190 millions d’euros d’économie d’ici 2020

Depuis, la situation a considérablement évolué. M. Gallet a été révoqué après une condamnation pour favoritisme. Dans le processus lancé par le ministère de la culture pour définir les priorités de l’audiovisuel public et mettre en œuvre les synergies entre les différentes entités, Mme Ernotte, dont le mandat s’achève en 2020, a joué un rôle de premier plan. « Elle est proactive », commente-t-on au ministère.

Mais, même si le ciel s’est en partie dégagé, il est encore chargé de quelques nuages bien menaçants. L’entreprise publique va devoir assumer la plus grande partie des efforts budgétaires réclamés par le gouvernement dans le cadre de la grande réforme de l’audiovisuel public.

En juin, les grandes priorités de cette transformation ont été définies : proximité, jeunesse, éducation, numérique. Un mois plus tard, le transfert d’ici 2020 sur le numérique de deux chaînes, France 4, celle de la jeunesse, et France Ô, celle de l’outre-mer, a été acté et les chiffres des économies escomptées ont été donnés : 190 millions d’euros d’ici à 2022, dont 160 pour la seule France Télévisions. « Ce sont des chiffres exigeants (…) Ce n’est pas facile, mais ça reste faisable », a souligné Mme Ernotte. En juillet, dans un communiqué, la CGT s’est inquiétée d’un « gigantesque plan d’austérité ». « Si les 160 millions d’euros d’économies devaient porter sur l’emploi, ce sont plus de 1 900 emplois qui seraient menacés », affirmait le syndicat. Mme Ernotte reste prudente et exclut tout « plan contraint ».

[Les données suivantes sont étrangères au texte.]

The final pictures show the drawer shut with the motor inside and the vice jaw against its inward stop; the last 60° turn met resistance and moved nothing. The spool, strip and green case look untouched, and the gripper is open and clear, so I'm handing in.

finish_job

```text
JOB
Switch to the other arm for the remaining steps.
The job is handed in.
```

Le « big bang » de la disparition des patrons de chaînes

L’équation est d’autant plus complexe que la tutelle a exigé que les obligations en matière de production, dans les fictions, les documentaires, l’animation… – quelque 420 millions d’euros pour France Télévisions, sans compter les 60 millions pour le cinéma –, soient sanctuarisées et que l’audiovisuel public investisse dans le numérique 150 millions d’euros de plus par an, à l’horizon 2022.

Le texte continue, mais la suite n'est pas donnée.